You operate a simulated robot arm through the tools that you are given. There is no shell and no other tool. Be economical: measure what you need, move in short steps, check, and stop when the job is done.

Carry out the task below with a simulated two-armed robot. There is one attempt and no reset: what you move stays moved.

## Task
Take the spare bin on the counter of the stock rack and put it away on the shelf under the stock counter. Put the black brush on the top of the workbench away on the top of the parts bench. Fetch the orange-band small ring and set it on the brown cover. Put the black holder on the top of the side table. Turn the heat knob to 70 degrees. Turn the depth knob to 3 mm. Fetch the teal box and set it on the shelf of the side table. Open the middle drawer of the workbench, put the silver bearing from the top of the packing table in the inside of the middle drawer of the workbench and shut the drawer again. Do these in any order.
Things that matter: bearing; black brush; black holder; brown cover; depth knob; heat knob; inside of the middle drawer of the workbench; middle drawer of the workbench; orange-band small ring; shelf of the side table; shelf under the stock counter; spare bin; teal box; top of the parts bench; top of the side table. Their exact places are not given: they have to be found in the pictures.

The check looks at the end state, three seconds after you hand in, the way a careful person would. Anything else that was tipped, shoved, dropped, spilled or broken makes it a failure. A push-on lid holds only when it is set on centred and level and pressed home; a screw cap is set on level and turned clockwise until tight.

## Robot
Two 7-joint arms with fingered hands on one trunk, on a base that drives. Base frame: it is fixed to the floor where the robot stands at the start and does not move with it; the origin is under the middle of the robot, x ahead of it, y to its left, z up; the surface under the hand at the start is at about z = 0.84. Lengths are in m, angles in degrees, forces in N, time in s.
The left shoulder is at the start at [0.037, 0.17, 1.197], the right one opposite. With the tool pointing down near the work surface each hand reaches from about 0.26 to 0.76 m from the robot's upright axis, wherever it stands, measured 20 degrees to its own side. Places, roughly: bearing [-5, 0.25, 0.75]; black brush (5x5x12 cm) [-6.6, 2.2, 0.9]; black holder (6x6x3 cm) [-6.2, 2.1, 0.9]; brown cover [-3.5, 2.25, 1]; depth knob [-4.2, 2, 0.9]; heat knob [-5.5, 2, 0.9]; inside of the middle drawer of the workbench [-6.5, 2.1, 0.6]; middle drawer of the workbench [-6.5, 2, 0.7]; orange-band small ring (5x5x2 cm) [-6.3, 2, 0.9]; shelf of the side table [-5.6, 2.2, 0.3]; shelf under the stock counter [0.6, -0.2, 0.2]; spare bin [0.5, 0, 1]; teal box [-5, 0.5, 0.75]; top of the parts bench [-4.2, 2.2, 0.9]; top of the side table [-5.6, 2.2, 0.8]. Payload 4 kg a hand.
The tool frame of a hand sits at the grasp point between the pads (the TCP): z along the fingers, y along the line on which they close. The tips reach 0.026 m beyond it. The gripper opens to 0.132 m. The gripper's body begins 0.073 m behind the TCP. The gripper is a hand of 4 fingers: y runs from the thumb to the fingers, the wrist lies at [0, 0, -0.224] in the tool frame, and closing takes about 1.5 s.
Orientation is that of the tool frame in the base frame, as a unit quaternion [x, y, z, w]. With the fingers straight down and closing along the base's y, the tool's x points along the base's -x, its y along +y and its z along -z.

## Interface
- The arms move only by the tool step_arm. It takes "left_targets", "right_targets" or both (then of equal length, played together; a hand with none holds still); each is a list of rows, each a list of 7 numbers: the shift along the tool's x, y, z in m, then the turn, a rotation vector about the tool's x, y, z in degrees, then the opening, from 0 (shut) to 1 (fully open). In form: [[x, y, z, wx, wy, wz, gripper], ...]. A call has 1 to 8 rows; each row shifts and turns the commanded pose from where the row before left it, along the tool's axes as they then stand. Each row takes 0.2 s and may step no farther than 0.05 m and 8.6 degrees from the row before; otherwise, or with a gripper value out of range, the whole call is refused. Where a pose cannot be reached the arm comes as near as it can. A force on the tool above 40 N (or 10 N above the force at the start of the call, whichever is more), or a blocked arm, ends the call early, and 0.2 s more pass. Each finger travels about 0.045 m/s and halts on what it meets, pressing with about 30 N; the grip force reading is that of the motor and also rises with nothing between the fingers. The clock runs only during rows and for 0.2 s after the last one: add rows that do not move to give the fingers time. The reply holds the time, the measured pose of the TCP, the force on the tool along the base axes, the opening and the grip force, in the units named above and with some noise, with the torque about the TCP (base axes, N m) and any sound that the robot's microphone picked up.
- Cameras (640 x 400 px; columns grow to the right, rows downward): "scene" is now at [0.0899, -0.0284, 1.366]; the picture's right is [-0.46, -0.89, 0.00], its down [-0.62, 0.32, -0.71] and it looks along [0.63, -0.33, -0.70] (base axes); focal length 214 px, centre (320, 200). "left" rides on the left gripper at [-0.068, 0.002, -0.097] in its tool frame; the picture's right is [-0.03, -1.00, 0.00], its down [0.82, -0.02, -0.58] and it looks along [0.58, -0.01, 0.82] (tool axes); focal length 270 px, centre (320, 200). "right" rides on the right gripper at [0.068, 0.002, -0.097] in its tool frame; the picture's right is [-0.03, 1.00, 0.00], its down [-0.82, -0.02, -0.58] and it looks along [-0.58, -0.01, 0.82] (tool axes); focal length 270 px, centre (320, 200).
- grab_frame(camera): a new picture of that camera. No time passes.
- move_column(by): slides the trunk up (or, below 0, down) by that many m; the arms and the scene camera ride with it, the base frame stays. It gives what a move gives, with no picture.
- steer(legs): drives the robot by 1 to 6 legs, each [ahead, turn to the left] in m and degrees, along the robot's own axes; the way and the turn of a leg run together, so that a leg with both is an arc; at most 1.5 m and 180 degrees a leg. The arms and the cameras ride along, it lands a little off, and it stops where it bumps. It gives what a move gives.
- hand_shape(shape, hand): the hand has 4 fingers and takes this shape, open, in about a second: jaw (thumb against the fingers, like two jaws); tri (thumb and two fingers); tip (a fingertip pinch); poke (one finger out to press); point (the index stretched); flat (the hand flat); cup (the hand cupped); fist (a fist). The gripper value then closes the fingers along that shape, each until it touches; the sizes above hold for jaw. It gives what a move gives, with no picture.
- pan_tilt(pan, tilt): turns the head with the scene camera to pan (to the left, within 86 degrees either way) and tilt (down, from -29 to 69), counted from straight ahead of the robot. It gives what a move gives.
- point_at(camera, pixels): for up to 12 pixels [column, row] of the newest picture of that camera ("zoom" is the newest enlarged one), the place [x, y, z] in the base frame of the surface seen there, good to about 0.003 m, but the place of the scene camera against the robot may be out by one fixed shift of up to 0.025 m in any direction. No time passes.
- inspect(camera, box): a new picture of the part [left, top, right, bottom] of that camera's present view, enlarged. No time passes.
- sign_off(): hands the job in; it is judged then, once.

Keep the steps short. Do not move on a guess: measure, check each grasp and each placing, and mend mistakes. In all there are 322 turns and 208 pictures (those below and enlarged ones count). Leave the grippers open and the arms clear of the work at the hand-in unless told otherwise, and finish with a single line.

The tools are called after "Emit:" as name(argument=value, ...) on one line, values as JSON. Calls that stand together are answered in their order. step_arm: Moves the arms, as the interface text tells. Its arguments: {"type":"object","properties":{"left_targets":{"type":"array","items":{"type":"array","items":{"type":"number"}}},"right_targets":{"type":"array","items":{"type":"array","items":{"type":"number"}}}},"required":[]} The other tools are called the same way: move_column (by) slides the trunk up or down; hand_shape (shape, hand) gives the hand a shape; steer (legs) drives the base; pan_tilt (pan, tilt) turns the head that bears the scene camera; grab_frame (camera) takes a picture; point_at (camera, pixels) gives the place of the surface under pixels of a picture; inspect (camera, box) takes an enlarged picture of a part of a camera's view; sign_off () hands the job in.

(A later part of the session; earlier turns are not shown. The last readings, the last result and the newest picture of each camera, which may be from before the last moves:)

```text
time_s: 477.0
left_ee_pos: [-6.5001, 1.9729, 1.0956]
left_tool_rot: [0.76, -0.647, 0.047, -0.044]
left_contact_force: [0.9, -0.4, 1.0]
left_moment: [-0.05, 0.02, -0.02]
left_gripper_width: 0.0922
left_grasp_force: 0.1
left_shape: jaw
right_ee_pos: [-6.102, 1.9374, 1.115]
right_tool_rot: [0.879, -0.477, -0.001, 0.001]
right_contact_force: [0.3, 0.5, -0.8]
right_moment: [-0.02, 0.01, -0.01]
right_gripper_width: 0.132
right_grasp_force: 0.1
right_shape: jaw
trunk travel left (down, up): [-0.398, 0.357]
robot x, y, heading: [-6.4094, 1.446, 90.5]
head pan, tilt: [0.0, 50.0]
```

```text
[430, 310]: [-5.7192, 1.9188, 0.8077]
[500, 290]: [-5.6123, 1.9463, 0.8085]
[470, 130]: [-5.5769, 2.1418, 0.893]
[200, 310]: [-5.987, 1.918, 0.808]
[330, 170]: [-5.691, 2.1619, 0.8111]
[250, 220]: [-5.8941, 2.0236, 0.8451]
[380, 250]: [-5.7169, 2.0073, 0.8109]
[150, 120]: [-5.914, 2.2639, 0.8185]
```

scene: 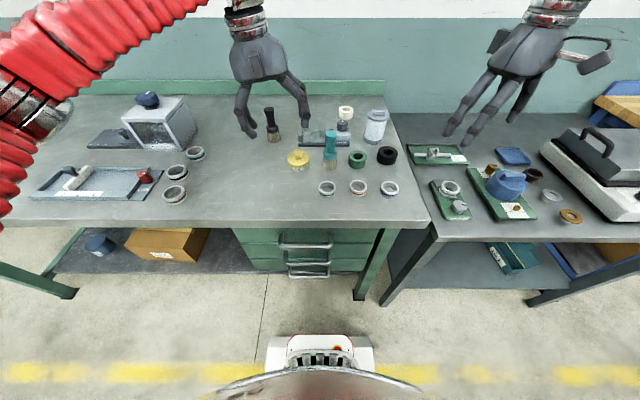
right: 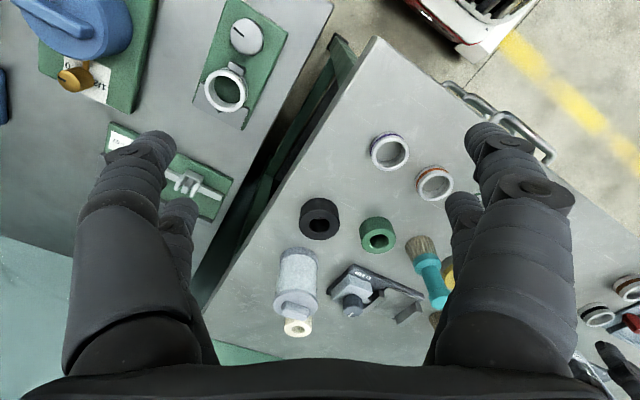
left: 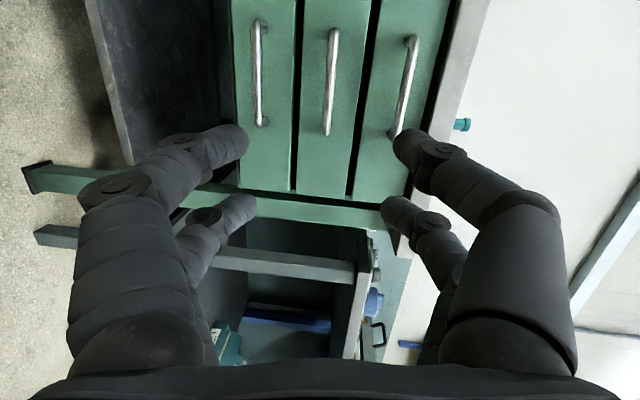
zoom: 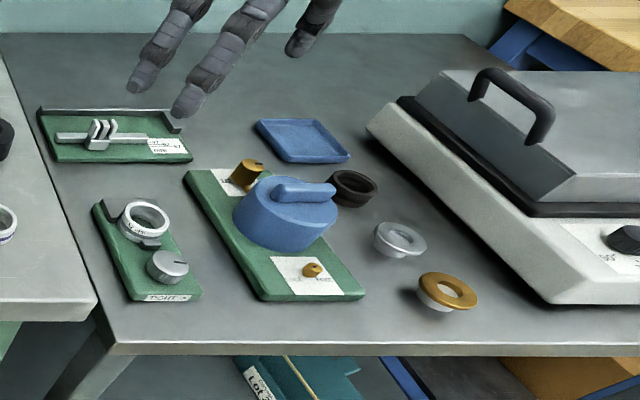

◆ **What needs to be done**: Reply with nothing except the number of lines in the listing above that include "steer".

◆ **Correct answer**: 2